> **GIVEN PROBLEM**:
Type the reading text over again with no edits.

> **READING TEXT**:
::::::::
Containment Operators
Containment may apply to two
strings, two lists, or two records. The
result is a boolean. Containment implies comparison, and the nature
of comparisons involving strings can be influenced by a
considering
clause; see Chapter 12.
The fact that in the case of list containment both operands must be lists is a little counterintuitive at first. Thus:
{1, 2} contains {2} -- true
You might have expected to say:
{1, 2} contains 2 -- true
You can say that,
but only because 2
is coerced to
{2}
implicitly. In other words, the second operand
is not an element; it’s a
sublist. Thus you can ask about more than one
element at once. For example:
{1, 2, 3} contains {2, 3} -- true
Lists are ordered, so the items of the sublist you ask about must appear consecutively and in the same order in the target list; these are false:
{1, 2, 3} contains {1, 3} -- false {1, 2, 3} contains {3, 2} -- false
Since lists can contain lists, you may have to use an explicit extra level to say what you mean:
{{1}, {2}} contains {2} -- false {{1}, {2}} contains {{2}} -- true
The first is false because 2
is not an element of
the first list, and {2}
is not going to be coerced
to {{2}}
for you—it’s a
list already so there’s nothing to coerce.
::::::::
> **DATA PROVIDED**:
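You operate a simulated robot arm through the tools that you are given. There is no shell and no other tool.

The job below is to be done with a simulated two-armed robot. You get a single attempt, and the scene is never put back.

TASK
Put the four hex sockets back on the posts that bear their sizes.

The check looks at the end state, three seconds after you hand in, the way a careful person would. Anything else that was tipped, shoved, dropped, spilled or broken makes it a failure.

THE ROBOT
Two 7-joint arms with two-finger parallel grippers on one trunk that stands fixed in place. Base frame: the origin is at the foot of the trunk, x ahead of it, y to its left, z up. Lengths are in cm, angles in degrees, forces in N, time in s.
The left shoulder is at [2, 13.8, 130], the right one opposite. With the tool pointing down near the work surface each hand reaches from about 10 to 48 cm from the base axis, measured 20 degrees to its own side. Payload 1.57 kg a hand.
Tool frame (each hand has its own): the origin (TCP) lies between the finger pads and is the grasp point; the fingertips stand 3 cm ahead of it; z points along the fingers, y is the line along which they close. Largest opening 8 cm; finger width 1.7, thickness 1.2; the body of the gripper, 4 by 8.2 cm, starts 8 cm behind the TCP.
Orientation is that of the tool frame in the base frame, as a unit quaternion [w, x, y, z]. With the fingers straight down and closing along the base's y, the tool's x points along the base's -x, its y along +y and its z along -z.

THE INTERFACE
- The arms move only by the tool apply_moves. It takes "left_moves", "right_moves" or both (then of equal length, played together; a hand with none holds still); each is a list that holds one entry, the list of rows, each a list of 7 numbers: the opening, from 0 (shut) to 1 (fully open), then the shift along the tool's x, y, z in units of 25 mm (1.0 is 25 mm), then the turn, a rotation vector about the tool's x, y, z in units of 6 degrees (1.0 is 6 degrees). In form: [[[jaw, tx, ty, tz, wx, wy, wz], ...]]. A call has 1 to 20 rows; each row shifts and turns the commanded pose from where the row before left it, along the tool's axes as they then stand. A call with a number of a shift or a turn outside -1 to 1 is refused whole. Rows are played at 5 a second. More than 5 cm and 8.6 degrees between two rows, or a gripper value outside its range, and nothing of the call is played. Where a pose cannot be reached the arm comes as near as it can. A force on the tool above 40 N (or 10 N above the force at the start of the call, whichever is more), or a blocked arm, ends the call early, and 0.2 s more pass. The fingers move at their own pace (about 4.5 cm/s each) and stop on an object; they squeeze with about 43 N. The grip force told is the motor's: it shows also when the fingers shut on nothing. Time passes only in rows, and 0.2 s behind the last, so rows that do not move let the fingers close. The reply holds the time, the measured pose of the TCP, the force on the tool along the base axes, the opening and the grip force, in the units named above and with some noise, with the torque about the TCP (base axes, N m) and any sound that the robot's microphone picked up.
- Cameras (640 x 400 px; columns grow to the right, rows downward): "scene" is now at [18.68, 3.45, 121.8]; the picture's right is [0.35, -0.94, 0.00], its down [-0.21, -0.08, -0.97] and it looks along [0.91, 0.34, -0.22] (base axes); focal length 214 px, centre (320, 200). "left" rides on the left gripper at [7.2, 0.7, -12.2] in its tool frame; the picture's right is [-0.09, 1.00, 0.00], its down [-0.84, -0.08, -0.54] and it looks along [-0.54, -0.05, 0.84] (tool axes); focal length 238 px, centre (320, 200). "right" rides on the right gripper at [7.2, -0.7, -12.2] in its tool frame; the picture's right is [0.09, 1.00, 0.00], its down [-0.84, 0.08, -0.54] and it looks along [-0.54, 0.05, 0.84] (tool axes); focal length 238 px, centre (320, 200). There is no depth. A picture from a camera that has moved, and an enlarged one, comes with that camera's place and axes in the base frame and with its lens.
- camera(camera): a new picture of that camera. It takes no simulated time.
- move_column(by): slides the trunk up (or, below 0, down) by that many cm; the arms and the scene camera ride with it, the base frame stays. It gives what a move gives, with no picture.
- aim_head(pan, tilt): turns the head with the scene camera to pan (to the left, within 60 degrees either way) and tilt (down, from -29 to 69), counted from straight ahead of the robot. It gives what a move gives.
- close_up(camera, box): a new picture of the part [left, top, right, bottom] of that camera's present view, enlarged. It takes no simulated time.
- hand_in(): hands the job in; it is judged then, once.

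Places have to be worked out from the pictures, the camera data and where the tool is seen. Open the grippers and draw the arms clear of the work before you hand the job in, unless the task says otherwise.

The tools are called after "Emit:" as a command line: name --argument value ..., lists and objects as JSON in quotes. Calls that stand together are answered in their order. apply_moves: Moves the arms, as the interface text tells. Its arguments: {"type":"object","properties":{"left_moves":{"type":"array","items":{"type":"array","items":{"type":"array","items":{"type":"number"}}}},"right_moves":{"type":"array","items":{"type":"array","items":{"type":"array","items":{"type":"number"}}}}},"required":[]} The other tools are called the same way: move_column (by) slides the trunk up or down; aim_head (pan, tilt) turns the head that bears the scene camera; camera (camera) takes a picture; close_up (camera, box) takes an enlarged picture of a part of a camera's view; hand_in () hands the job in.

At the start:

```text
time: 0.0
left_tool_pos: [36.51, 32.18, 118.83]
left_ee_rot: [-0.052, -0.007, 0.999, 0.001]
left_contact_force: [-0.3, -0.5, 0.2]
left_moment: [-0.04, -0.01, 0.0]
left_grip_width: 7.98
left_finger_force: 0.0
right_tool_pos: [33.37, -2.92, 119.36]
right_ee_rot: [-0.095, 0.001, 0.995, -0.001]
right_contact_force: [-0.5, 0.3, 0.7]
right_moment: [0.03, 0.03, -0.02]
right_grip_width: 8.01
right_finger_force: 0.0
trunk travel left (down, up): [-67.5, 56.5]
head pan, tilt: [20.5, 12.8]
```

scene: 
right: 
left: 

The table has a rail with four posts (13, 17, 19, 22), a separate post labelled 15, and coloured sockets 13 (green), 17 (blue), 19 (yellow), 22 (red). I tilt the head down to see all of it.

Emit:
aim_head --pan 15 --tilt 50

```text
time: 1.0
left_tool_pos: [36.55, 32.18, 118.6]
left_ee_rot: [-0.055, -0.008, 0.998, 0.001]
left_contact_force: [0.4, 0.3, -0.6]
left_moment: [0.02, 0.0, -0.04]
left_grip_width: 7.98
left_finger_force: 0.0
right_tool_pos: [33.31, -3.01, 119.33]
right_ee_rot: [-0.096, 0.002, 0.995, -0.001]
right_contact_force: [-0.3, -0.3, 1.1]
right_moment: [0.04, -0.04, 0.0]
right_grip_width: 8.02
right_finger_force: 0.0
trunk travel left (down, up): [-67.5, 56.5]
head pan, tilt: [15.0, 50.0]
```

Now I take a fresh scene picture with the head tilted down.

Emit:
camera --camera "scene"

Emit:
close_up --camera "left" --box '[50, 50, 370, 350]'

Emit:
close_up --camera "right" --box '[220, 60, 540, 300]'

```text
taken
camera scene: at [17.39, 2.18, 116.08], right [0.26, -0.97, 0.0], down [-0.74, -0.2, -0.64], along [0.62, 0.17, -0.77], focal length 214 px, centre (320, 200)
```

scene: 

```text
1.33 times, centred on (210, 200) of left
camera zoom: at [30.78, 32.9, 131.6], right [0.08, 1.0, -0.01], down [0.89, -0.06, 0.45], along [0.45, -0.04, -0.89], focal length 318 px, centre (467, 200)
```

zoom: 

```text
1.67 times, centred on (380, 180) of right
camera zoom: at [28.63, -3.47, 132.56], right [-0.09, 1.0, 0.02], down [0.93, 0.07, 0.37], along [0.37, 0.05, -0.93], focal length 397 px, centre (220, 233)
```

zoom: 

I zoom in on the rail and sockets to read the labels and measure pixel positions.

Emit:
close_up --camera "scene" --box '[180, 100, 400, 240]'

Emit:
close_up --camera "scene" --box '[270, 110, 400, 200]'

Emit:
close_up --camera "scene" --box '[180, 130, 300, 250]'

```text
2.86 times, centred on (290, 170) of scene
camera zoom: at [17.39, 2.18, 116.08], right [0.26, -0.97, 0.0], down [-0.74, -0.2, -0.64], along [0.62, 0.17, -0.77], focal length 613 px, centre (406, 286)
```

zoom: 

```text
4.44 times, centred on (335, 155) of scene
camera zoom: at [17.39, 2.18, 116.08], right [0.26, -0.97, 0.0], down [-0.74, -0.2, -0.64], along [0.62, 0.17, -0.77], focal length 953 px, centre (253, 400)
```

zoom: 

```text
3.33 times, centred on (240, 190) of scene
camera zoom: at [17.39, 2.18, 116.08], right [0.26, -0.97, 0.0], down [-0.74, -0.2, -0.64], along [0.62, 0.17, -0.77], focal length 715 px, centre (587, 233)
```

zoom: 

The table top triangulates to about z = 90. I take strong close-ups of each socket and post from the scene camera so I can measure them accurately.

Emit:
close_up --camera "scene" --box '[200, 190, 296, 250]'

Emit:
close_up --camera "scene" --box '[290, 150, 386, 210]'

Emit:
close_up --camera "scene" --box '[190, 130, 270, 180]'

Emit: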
::::::::
> **TASK SOLUTION**:
Containment Operators
Containment may apply to two
strings, two lists, or two records. The
result is a boolean. Containment implies comparison, and the nature
of comparisons involving strings can be influenced by a
considering
clause; see Chapter 12.
The fact that in the case of list containment both operands must be lists is a little counterintuitive at first. Thus:
{1, 2} contains {2} -- true
You might have expected to say:
{1, 2} contains 2 -- true
You can say that,
but only because 2
is coerced to
{2}
implicitly. In other words, the second operand
is not an element; it’s a
sublist. Thus you can ask about more than one
element at once. For example:
{1, 2, 3} contains {2, 3} -- true
Lists are ordered, so the items of the sublist you ask about must appear consecutively and in the same order in the target list; these are false:
{1, 2, 3} contains {1, 3} -- false {1, 2, 3} contains {3, 2} -- false
Since lists can contain lists, you may have to use an explicit extra level to say what you mean:
{{1}, {2}} contains {2} -- false {{1}, {2}} contains {{2}} -- true
The first is false because 2
is not an element of
the first list, and {2}
is not going to be coerced
to {{2}}
for you—it’s a
list already so there’s nothing to coerce.